Windows 1.0 made use of menubars to hide their functions or to make them available. In Windows 10, the menubar is essentially deprecated - it still exists, but most Microsoft/inbuilt apps use ribbons or hierarchical page-style apps (I don't know what to call them - apps whose UI draws more on mobile apps than the desktop tradition).

Windows 1.0 exposed your computer to you in terms of the file system, kinda like the Mac did. Your prime UX helper was the MS-DOS Executive, which was the predecessor of File Manager/Windows Explorer. By Windows 3.0, this system was essentially abandoned and applications were presented separately from the filesystem, first via the Program Manager and then by the Start menu, eventually adding the taskbar/panel into the mix. This system remains to this day. I think this is a massive difference, it is insurmountable. The idea that the filesystem is a scary interface means that your operating system mediates between you and the stuff on your system, rather than being a tool for accessing it. Your C: drive becomes Windows' private database that it uses to store your programs and data - effectively a local cloud, making the transition from "your computer, your files" to "Microsoft's computer" obvious. It was clearly no great conspiracy - Gnome and KDE and XFCE, to say nothing of all mobile phones, do the same thing; it was a natural evolution in making computers easier and safer to use. But the ramifications of the change are significant, and the implications for a comparison of Windows 1.0 and Windows 10 are significant. However, I think you're mostly comparing Windows 1.0 to Windows 10 in comparison with Windows 1.0 and perhaps Windows 2000, and in this regard, yeah, sure, maybe we have to "price in" this change.

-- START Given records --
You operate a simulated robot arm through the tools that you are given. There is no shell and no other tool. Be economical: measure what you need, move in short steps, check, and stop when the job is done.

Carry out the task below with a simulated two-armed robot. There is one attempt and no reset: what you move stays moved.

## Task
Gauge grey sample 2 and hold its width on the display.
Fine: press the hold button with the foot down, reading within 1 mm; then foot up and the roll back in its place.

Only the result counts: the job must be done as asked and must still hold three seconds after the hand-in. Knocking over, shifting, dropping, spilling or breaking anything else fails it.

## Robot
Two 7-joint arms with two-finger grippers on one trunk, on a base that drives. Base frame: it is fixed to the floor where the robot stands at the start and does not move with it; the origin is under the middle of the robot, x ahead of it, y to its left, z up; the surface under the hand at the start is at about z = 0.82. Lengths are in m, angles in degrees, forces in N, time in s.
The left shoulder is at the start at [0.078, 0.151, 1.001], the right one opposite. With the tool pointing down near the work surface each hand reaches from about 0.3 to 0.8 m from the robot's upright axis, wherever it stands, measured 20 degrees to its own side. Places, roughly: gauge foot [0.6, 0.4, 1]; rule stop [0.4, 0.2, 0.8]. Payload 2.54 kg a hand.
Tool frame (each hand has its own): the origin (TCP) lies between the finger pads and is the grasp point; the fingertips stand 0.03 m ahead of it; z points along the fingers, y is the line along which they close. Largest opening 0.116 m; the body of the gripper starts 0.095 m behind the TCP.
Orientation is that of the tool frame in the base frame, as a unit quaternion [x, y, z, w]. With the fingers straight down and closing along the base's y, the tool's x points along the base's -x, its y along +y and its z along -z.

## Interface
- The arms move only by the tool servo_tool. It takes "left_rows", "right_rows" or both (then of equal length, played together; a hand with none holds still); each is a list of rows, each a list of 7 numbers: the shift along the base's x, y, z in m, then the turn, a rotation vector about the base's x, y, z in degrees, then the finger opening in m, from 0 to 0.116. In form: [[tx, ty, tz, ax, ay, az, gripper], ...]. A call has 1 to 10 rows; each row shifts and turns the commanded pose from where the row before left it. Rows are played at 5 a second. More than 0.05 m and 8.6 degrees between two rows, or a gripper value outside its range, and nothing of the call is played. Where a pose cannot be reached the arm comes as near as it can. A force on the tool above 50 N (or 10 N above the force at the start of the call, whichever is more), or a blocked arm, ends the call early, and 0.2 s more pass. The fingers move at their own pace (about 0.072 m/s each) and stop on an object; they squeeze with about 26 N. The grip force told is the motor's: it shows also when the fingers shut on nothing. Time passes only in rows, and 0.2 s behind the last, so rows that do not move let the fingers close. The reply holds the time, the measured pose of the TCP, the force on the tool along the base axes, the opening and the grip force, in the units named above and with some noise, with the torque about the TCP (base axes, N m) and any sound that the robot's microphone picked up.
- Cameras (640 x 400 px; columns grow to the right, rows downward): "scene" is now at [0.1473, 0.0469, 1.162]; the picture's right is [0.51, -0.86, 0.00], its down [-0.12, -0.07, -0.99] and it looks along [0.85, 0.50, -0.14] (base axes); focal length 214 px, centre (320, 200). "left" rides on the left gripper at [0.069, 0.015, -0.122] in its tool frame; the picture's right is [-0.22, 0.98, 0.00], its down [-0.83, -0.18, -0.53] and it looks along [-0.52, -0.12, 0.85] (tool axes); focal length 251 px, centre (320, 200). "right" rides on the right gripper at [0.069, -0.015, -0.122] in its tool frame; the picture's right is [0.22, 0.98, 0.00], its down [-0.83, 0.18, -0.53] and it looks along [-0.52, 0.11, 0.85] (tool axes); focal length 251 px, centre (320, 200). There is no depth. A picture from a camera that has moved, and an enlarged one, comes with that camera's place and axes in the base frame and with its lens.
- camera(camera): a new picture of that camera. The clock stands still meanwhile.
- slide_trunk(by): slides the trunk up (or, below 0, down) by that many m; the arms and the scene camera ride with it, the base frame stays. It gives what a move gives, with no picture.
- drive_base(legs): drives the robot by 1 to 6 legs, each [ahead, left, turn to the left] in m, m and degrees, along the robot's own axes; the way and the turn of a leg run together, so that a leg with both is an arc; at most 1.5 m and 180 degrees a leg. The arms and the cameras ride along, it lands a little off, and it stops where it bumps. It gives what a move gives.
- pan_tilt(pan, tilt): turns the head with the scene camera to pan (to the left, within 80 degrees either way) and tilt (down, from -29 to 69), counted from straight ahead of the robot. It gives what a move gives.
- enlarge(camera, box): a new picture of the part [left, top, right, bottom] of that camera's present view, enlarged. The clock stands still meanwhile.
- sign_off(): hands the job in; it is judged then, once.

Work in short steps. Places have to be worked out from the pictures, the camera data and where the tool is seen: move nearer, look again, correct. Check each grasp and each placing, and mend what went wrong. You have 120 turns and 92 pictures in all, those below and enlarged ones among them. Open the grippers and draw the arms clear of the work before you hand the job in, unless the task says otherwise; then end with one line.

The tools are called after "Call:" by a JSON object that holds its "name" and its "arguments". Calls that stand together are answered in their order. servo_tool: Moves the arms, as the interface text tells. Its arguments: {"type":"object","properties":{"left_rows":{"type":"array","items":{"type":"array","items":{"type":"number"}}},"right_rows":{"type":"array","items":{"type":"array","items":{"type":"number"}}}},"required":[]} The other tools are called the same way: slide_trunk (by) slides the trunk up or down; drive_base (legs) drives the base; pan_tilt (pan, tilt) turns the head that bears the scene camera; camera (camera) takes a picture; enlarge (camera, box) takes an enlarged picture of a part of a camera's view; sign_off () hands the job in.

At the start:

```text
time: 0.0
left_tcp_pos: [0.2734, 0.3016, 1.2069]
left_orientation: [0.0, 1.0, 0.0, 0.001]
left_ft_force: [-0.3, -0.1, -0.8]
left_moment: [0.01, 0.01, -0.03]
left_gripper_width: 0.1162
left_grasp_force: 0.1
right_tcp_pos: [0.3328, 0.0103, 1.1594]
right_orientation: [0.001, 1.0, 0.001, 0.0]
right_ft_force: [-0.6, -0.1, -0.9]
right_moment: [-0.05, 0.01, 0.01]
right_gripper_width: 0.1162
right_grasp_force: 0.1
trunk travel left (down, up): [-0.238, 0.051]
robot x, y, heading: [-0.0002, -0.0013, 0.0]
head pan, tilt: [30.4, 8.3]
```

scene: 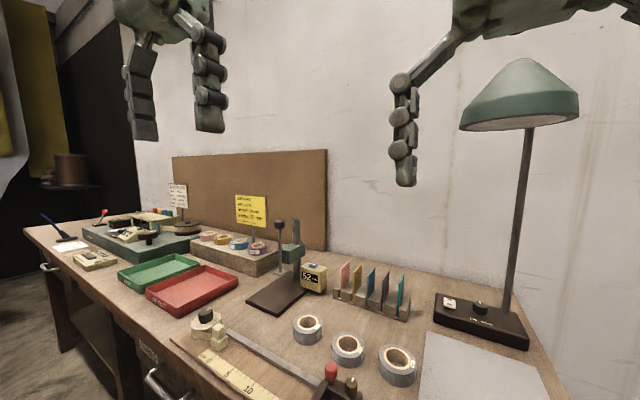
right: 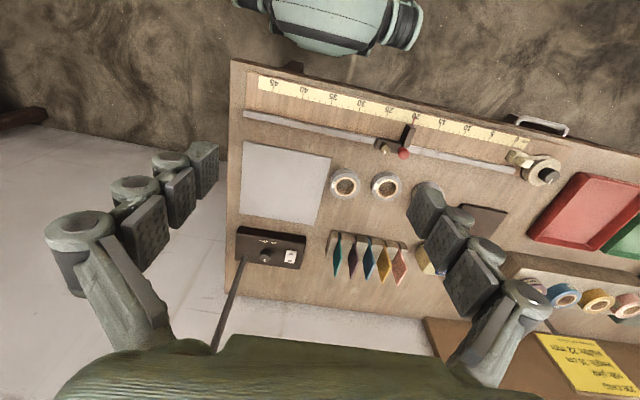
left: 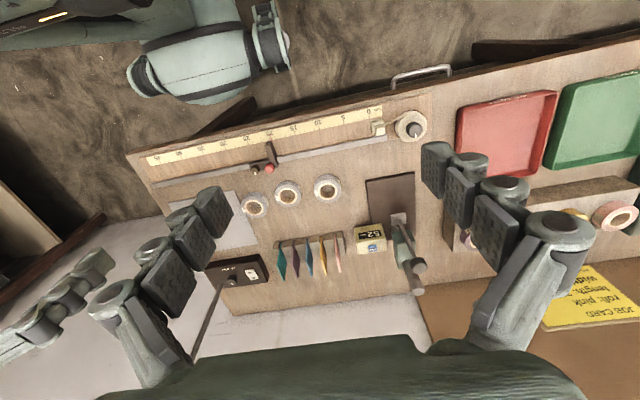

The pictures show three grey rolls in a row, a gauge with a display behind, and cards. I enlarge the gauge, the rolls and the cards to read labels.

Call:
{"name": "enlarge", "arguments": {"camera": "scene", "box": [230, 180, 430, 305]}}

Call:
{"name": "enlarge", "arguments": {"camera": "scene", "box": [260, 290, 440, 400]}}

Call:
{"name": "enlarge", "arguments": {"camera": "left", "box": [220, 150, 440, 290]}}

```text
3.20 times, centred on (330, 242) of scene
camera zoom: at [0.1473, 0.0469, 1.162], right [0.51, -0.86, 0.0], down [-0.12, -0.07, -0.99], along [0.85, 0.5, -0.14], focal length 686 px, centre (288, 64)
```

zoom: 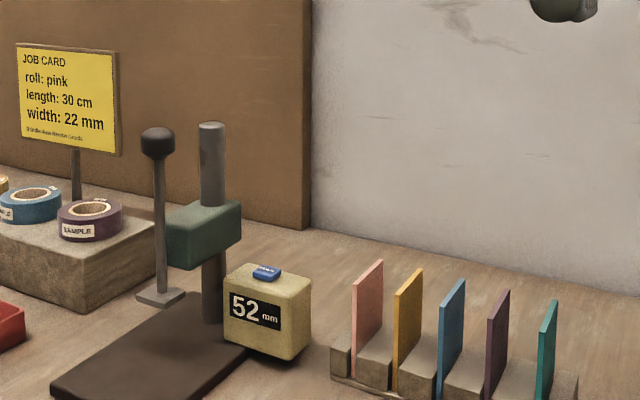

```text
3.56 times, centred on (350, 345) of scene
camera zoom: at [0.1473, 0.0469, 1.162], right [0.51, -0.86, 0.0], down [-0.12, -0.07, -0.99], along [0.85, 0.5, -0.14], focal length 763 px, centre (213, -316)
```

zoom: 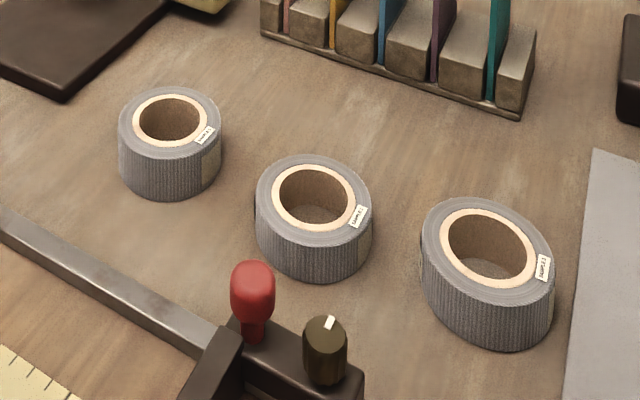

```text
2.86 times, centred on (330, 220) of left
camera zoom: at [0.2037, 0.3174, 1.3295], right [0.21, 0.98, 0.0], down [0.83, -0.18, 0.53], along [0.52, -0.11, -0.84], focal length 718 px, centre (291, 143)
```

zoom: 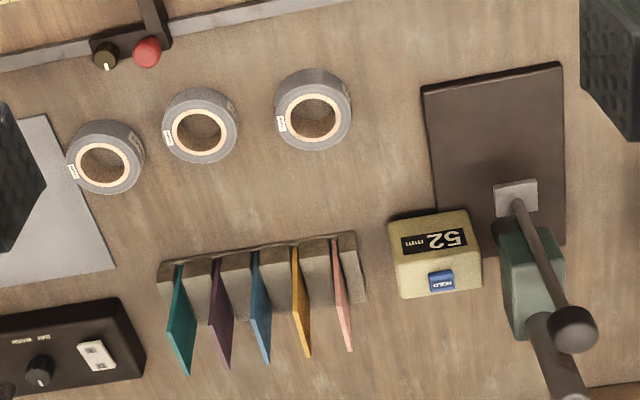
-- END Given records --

Windows 1.0 made very limited use of graphics and animation. Windows 10 pretty much is scared that you're illiterate (fair enough maybe, we can process graphics pretty quickly compared to text). It's certainly worried that you might have an attention span, and does everything it humanly can to prevent that. I think the difference between Windows 1.0 as a "good faith" tool and a work in progress, versus Windows 10 as a deliberately distracting entertainment device, designed to prevent you from doing what you want today, is also a massive change. Understating it does us a massive disservice.